How to determine if self managed superfund is better than current superfund (PLUM)?

Hi All,

I am in the process of making a decision on whether to keep my current superfund (PLUM) or move to my own self managed superfund. So far I have printed out my financial statement of fees charged and balance in my super. How can I calculate if it is worth doing in the long run? This fund will be also be combined with my partner who is in a fund of her own. Any resources would be great. I would like to do these calculations first before seeking assistance from a qualified financial advisor.

Thanks.

Comments

  • ..How can I calculate if it is worth doing in the long run?
    Simple, it is all about maximum net return for you… plenty of super fund comparison and info sites on the net.
    Beware of the usual… entry & exit fees, management fees and any other sticky finger trickery.

    ..assistance from a qualified financial advisor
    Danger.. Most of these are focused on investments that deliver them the most commission. There are some good impartial ones around but they are very hard to find. I know of one guy paying a f/a $8k a year to manage his super and his returns are lower than any public super fund by a big margin.

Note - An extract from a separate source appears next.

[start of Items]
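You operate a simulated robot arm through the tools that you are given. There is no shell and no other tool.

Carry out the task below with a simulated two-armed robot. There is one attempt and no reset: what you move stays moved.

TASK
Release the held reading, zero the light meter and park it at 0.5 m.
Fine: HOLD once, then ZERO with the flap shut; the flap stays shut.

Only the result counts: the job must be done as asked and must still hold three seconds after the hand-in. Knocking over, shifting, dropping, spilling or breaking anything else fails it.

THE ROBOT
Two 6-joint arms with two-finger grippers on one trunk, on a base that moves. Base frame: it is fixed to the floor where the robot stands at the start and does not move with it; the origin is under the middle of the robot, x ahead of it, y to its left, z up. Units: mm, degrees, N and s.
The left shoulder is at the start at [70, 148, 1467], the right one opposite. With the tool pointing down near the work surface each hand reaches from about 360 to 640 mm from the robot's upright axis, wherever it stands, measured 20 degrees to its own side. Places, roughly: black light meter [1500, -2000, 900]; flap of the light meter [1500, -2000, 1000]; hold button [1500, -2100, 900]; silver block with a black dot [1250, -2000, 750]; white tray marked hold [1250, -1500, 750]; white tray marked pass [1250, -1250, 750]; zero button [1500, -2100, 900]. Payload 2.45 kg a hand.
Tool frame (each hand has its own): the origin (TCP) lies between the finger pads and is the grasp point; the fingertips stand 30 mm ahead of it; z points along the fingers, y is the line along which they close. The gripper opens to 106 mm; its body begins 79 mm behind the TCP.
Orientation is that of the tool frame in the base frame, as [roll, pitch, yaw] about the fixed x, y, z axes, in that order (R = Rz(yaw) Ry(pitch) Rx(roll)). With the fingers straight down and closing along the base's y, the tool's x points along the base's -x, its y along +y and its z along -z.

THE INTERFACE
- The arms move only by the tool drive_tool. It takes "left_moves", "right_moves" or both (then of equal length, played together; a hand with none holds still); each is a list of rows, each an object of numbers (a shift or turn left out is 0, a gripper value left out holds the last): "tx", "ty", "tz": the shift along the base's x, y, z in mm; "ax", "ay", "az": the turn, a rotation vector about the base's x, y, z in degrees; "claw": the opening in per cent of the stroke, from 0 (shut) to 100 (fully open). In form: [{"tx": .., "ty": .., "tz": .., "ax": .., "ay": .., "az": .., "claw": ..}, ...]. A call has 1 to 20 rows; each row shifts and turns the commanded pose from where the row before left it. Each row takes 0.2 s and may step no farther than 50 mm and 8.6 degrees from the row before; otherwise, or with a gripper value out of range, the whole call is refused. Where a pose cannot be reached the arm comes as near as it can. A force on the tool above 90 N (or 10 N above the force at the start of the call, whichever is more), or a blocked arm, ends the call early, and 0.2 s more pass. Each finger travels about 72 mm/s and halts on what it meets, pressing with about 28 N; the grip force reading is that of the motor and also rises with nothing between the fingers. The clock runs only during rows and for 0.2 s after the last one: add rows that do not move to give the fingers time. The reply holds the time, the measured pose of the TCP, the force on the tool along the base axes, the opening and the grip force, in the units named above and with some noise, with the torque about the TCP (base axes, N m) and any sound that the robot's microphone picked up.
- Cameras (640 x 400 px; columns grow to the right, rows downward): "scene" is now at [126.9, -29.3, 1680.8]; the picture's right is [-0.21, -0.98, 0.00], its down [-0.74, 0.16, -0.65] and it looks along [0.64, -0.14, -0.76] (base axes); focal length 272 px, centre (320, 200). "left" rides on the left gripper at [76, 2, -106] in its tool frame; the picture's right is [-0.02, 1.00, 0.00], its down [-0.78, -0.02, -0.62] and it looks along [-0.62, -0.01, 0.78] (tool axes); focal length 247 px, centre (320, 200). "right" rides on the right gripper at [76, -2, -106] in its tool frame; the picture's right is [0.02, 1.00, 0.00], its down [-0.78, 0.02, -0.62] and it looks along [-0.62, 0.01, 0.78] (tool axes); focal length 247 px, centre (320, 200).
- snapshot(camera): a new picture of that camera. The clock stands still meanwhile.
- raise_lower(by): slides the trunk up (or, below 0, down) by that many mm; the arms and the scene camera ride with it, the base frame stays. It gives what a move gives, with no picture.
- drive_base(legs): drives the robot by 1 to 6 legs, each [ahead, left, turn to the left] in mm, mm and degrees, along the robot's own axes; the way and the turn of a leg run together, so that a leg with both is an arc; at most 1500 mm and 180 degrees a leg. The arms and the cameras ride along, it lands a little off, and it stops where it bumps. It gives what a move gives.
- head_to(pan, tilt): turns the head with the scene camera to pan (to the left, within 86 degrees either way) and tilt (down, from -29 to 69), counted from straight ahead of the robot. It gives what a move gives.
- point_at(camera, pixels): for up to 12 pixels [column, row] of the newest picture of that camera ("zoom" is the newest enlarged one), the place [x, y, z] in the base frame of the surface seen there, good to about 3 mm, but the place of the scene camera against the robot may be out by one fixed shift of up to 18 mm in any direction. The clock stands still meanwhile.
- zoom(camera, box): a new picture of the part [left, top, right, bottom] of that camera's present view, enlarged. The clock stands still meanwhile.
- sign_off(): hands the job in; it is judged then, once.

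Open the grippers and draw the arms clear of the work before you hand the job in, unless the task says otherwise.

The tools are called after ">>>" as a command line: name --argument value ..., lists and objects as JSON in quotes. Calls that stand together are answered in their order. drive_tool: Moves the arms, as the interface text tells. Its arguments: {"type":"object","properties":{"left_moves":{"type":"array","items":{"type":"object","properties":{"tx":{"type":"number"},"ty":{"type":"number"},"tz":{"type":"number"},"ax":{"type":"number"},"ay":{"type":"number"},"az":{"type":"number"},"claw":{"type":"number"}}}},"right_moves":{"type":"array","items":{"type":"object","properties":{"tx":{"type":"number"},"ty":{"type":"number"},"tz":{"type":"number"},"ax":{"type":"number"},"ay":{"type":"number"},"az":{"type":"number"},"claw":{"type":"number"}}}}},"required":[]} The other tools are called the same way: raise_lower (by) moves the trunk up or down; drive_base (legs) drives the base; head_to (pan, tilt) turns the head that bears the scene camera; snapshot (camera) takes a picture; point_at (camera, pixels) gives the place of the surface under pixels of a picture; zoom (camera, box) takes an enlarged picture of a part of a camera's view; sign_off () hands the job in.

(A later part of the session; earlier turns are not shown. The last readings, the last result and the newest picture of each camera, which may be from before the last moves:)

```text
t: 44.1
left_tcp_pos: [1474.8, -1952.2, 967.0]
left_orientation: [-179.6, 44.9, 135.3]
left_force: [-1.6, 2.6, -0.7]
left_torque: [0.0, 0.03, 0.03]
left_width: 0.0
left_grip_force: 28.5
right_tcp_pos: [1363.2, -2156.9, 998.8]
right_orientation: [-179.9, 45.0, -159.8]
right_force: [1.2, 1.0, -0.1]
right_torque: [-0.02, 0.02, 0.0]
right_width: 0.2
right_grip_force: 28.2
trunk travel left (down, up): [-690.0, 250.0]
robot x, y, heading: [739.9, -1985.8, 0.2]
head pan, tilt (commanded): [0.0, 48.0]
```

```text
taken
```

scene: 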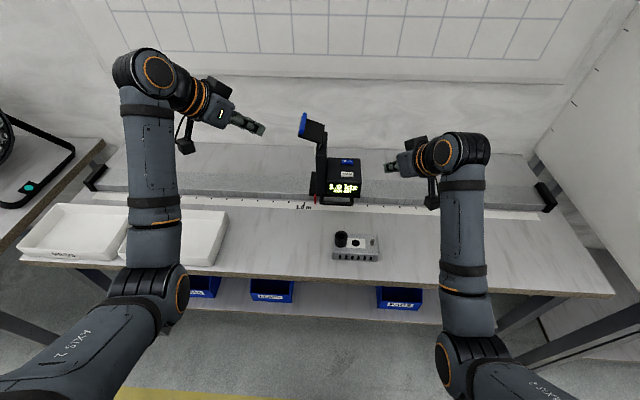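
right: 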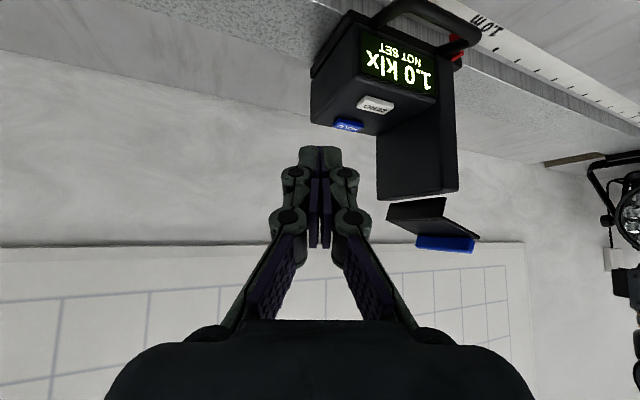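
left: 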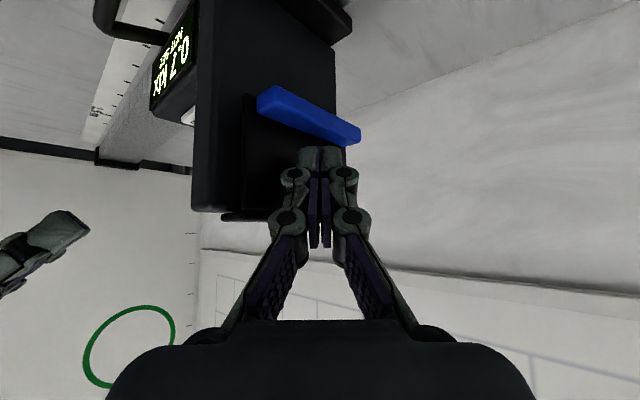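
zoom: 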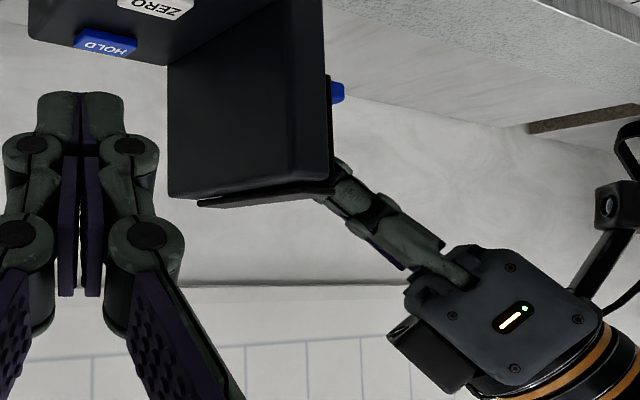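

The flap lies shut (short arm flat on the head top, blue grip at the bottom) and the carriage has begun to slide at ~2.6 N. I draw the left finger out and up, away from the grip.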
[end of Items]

  • Why would you want an SMSF?
    There are fairly low fee funds that allow a large range of investments including direct equities.
    I share the 'danger' warning on financial advisors. Basically, an unscrupulous one might hear your question and end up costing you a lot in fees and commissions (some of which might be invisible to you).
    For the record, I have a SMSF and I intend to invest in a commercial property in the next few years, but based on my experience having run it for a few years, it is more trouble than it is worth unless you want the unusual investment. I have found my fees are lower, but I do need to be more on top of things.

    • Thanks for your reply, how many hours per week would you spend on average looking after it?
      What are your total annual fees like?

      • Weekly, less than one. Probably it adds up to a couple of days per annum. But there is a constant stream of paper to deal with. Takes a while to work out a system to capture it all properly, and there is the admin of holding additional bank accounts, brokerage accounts, dividend payments etc. It is as if you are dealing with the financial records of a second person.
        Annual fees for service, tax return and audit are sub-$1000, plus bank fees, brokerage, ATO etc.